Assuming you're being serious: no. Linux distributions do not work this way because Linux was itself deliberately designed to be unlike Minix.
It's more accurate to say that Linux evolved to be very different from Minix because of Torvald's focus on pragmatism.
1. https://groups.google.com/forum/?fromgroups=#!msg/comp.os.minix/dlNtH7RRrGA/SwRavCzVE7gJ
http://oreilly.com/catalog/opensources/book/appa.html
http://en.wikipedia.org/wiki/Tanenbaum%E2%80%93Torvalds_debate
"Operating Systems: Design and Implementation" (included Minix) and "Modern Operating Systems" are great books and I think is because of them that Minix is relevant in OS teaching (specially OSDI, although I enjoyed MOS too).
EDIT: typo
Not to say that I think it's bad to have plenty of unixes floating around - just curious.
The main goal is to improve reliability. Bad drivers or bad hardware are the leading cause of lockups these days. If you isolate the drivers, file system etc from one another, you can prevent the whole system from dying. Minix3 goes further than its predecessors by adding a "reincarnation server", which periodically pings other servers and kills/restarts them if they've become unresponsive.

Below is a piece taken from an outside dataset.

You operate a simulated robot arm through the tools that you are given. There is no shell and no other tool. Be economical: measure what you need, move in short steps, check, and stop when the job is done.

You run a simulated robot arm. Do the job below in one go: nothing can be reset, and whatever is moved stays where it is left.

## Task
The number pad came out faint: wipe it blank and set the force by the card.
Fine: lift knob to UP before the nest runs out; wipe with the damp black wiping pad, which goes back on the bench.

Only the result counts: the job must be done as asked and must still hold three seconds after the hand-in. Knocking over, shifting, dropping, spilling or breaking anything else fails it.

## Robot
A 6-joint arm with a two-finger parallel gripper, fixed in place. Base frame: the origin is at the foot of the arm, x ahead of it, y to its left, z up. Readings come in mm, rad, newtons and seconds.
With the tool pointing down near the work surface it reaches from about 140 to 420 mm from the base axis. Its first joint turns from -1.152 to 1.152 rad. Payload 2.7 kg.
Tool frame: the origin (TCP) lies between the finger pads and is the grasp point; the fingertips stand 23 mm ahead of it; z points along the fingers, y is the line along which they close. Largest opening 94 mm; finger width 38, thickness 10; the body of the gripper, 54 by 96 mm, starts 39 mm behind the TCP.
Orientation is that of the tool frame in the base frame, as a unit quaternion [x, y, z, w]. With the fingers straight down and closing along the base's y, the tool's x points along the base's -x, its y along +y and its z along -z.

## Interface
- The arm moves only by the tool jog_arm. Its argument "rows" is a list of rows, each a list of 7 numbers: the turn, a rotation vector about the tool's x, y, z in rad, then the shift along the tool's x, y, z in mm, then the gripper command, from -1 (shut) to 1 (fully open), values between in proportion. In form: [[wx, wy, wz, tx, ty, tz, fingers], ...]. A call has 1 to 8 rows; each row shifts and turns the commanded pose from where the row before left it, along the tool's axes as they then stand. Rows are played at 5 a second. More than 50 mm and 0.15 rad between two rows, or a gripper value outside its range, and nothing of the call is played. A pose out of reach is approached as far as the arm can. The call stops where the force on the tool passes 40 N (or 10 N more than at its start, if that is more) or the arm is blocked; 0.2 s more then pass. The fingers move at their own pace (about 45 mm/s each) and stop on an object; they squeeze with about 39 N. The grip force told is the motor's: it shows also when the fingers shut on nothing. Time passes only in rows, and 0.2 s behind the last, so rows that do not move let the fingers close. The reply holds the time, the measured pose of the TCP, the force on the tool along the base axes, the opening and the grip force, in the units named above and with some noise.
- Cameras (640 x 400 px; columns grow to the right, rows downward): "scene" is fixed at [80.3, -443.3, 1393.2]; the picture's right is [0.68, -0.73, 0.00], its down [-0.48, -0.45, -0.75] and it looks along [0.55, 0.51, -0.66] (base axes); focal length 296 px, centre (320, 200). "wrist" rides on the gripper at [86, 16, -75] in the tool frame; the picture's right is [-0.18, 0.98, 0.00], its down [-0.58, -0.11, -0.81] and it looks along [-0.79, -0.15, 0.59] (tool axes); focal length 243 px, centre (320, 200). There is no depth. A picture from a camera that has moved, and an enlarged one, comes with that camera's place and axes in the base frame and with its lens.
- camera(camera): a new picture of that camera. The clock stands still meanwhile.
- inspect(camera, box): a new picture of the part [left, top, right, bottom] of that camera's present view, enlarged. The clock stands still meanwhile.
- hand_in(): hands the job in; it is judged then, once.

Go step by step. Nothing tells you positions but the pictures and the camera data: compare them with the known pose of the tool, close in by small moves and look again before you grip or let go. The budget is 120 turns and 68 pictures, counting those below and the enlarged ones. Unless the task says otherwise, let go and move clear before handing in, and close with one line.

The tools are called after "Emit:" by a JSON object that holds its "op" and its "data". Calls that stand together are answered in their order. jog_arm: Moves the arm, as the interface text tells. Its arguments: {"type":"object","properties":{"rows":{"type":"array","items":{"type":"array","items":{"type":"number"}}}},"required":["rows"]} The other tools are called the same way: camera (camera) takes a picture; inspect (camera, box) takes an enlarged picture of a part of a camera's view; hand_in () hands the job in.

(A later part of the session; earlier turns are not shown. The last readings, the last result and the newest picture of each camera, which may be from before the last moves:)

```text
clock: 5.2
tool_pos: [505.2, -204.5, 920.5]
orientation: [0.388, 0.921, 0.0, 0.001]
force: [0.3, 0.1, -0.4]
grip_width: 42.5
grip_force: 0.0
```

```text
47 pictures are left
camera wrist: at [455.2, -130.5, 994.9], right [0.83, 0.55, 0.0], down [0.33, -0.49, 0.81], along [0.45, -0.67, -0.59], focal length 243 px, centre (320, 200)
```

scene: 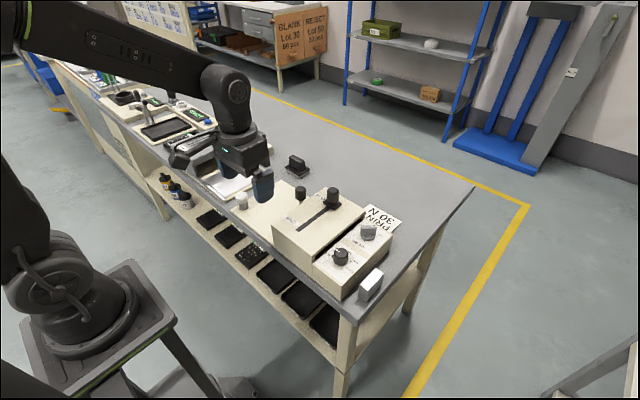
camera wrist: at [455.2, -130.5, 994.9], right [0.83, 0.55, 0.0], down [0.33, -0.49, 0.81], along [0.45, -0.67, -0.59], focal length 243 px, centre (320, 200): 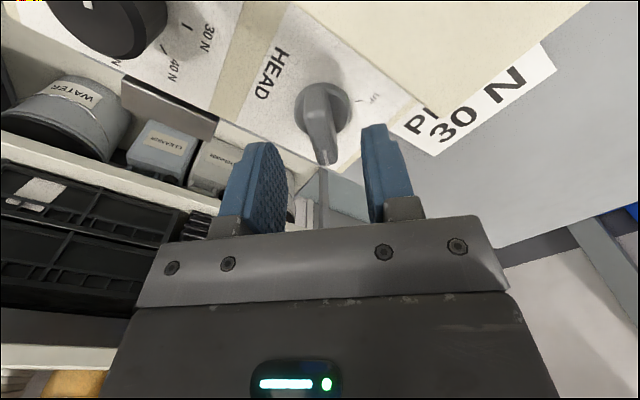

Minix essentially does at a single-system level what cloud architectures try to do at a multi-system level: assume that the parts are unreliable, isolate faults and recover by restarting sub-units.
To me the more interesting possibility is that in a microkernel world you could solve a number of classic OS/system software bunfights. Databases, for example, tend to fight a bit with OSes about the best way to buffer data or flush to disks. In a microkernel system you can arrange matters so that the database provides its own memory and disk management. It's just another process; nothing special.
Here's the report that was written about the design: http://www.minix3.org/docs/jorrit-herder/osr-jul06.pdf
Andrew Tanenbaum explains it well: http://www.youtube.com/watch?v=bx3KuE7UjGA
The above is stating the obvious, so I presume you are asking about commercial/embedded use. The answer is probably similar - if you want a nice clean base to start from and want a general-purpose UNIX rather than a realtime system, and you don't need much from the userland beyond classic UNIX tools. Perhaps your work involves hacking at the system level, or you're keen on having a microkernel architecture. It's a bit niche but could be a very suitable base for an embedded project.
Can someone explain how Minix compares to Hurd? In terms of how far ahead both projects are, the differences in their architecture and visions?